EXERCISE TASK 1 -
Provide the original wording of the extract provided from "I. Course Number" as far as "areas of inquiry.".

EXTRACT PROVIDED -
PHIL105 Critical Thinking

Department of Social & Behavioral Science: Philosophy

I. Course Number and Title
PHIL105 Critical Thinking
II. Number of Credits
3 credits
III. Number of Instructional Minutes
IV. Prerequisites
V. Other Pertinent Information
This course meets the General Education requirement in Critical Thinking.
VI. Catalog Course Description
Students examine the nature of both formal and informal reasoning in order to think more clearly and avoid biases. In addition to studying informal fallacies, students learn basic patterns of deductive and non-deductive argument analysis. Examples from across disciplines help students apply critical thinking to all areas of inquiry.
VII. Required Course Content and Direction
  1. Course Learning Goals

    Students will:

    1. Analyze formal and informal fallacies;
    2. Recognize the differences between deductive and non-deductive arguments;
    3. Apply logical methods, such as truth tables and standard deduction to formalized arguments;
    4. Formulate problems precisely; and
    5. Synthesize critical responses to contemporary issues in law, society, and/or science [Critical Thinking].

DATASET EXCERPT -
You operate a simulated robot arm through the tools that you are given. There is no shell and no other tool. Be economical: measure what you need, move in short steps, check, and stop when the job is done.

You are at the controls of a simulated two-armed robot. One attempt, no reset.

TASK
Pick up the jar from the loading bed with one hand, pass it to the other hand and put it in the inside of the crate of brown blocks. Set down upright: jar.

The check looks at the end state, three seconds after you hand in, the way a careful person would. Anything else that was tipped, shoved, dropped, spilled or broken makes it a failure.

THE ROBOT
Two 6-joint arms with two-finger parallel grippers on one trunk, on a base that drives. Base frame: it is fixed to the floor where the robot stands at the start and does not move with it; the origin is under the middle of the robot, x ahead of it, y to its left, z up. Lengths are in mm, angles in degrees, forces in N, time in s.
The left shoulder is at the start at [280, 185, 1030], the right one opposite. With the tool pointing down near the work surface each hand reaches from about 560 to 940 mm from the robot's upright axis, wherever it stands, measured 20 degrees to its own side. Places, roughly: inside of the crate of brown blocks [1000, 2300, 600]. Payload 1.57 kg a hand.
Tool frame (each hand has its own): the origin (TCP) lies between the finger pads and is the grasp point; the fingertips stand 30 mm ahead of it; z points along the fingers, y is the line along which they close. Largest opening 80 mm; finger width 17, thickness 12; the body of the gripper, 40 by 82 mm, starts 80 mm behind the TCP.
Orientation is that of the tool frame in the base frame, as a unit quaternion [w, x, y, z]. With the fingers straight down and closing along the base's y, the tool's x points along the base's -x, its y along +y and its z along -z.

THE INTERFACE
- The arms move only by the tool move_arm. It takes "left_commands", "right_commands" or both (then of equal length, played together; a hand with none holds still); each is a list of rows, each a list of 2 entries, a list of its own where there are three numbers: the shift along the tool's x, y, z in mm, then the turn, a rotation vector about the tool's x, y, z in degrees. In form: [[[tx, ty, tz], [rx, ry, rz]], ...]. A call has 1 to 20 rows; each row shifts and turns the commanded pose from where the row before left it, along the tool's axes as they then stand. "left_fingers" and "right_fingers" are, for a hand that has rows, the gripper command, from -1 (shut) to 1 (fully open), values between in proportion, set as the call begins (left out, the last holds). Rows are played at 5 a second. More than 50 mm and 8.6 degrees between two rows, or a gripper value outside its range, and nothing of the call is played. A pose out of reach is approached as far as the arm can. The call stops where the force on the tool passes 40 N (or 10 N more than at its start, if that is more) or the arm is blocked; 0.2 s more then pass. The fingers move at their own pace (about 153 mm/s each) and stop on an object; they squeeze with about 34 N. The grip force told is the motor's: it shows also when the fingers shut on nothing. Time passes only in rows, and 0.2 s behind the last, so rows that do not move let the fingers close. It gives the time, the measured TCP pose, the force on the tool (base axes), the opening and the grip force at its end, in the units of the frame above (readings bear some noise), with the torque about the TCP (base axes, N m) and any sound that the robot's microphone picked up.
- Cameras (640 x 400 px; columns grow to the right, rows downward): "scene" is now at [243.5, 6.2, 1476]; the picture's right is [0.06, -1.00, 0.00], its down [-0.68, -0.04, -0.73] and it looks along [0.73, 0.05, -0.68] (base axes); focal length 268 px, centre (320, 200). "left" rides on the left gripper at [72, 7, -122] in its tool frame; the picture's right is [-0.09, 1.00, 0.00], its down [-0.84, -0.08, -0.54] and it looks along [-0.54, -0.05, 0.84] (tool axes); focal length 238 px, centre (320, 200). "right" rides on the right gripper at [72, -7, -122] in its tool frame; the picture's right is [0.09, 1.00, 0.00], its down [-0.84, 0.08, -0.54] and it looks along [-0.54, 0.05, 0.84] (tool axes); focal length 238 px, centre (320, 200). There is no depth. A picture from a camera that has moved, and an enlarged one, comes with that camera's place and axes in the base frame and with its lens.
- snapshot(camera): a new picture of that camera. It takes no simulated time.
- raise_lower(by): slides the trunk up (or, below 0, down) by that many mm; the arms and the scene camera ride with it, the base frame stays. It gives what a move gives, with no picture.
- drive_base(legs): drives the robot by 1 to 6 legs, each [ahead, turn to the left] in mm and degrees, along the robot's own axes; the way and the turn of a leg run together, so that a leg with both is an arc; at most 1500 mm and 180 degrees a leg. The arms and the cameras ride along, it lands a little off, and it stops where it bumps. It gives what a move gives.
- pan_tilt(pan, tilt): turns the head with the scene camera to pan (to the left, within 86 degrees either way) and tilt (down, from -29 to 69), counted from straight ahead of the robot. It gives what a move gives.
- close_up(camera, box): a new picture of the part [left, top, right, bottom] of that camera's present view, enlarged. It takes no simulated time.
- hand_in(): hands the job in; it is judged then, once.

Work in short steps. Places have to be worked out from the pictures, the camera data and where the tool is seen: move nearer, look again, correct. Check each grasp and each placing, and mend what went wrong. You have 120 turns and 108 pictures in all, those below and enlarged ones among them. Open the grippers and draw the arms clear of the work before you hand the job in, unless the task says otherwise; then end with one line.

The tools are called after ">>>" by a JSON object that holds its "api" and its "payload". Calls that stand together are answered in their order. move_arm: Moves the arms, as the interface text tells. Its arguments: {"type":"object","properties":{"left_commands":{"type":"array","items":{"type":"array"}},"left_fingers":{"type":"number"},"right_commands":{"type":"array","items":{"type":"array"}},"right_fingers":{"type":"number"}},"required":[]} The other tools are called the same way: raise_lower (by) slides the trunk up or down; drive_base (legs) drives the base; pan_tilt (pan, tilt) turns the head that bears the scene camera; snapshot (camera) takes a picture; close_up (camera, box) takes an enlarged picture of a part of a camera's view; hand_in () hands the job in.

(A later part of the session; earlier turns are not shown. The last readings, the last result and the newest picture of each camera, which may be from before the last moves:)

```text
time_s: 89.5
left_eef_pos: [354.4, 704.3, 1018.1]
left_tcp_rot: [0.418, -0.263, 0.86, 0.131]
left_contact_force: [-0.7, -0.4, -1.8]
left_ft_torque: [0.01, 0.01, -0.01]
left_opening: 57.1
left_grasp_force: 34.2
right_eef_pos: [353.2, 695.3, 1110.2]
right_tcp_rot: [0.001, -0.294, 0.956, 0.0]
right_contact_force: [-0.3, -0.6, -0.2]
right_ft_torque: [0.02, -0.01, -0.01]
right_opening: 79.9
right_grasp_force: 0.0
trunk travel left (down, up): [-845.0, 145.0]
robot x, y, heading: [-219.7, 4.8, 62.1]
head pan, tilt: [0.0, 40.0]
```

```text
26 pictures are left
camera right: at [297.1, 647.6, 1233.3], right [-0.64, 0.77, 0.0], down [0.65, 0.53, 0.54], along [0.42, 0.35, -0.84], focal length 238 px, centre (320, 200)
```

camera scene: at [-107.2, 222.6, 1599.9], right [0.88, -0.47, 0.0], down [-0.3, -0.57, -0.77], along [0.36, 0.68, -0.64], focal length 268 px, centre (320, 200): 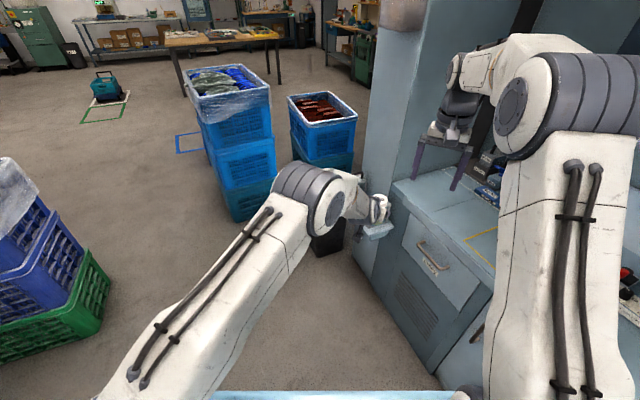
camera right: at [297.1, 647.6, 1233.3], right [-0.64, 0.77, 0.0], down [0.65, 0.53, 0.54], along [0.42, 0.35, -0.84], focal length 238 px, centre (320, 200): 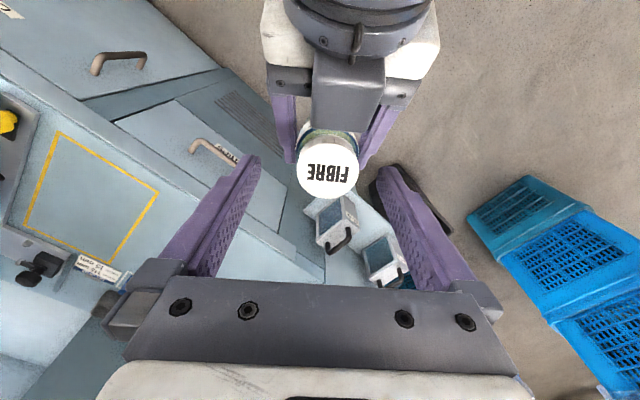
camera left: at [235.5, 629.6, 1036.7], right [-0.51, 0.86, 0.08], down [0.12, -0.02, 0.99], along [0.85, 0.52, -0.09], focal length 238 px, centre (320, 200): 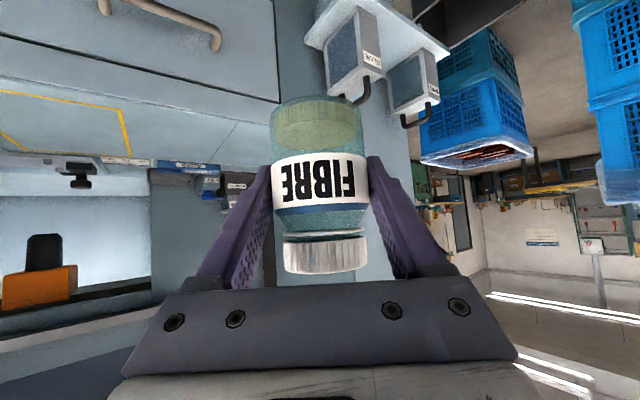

EXERCISE TASK 2 -
Only the lines from the one containing "Two 6-joint arms" through the one containing "The left shoulder" are to be reproduced, exactly as they appear. Put a running number in front of each line and drop blank lines.

WRITTEN ANSWER 1 -
I. Course Number and Title
PHIL105 Critical Thinking
II. Number of Credits
3 credits
III. Number of Instructional Minutes
IV. Prerequisites
V. Other Pertinent Information
This course meets the General Education requirement in Critical Thinking.
VI. Catalog Course Description
Students examine the nature of both formal and informal reasoning in order to think more clearly and avoid biases. In addition to studying informal fallacies, students learn basic patterns of deductive and non-deductive argument analysis. Examples from across disciplines help students apply critical thinking to all areas of inquiry.

WRITTEN ANSWER 2 -
1. Two 6-joint arms with two-finger parallel grippers on one trunk, on a base that drives. Base frame: it is fixed to the floor where the robot stands at the start and does not move with it; the origin is under the middle of the robot, x ahead of it, y to its left, z up. Lengths are in mm, angles in degrees, forces in N, time in s.
2. The left shoulder is at the start at [280, 185, 1030], the right one opposite. With the tool pointing down near the work surface each hand reaches from about 560 to 940 mm from the robot's upright axis, wherever it stands, measured 20 degrees to its own side. Places, roughly: inside of the crate of brown blocks [1000, 2300, 600]. Payload 1.57 kg a hand.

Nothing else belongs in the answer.